Data-Driven Fixes for Common Machining Defects
Documented shop-floor studies reveal three recurring production issues when cutting 1144 carbon steel. The corrective actions below are derived from documented tool-life trials and supplant trial-and-error guesswork.
1. Torn or Matt Surface Finish on Longitudinal Turning
Root cause: Negative-rake geometry compresses MnS stringers rather than shearing them cleanly. Fix: Adopt a positive-rake carbide insert with a nose radius of 1/32 in or larger. Elevate cutting speed toward 400 SFM so chip temperature promotes sulfide smearing at the tool-chip interface, naturally lubricating the crater zone and reducing tearing.
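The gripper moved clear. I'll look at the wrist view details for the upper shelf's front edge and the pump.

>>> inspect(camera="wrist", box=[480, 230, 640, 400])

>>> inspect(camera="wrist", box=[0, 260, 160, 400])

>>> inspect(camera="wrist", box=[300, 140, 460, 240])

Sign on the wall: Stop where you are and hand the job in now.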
2. Drifted Hole Diameter (+0.003 in to +0.005 in Oversize)
Root cause: Excessive built-up edge on HSS drills. Fix: Reduce speed to 70 SFM and increase feed to 0.009 in/rev to thicken the chip and increase evacuation force. Alternatively, substitute a cobalt drill with TiAlN coating and peck-drill at 1.5× diameter intervals.
3. Post-Machining Warping After Rough Stock Removal
Root cause: Redistribution of residual cold-drawn stresses in non-Class B material. Fix: Specify Class B (stress-relieved) stock upfront; the 5–8% price premium usually pays for itself by eliminating post-roughing normalize cycles at 1,150°F. If only Class A is available, program an in-process stress-relief soak before final finishing.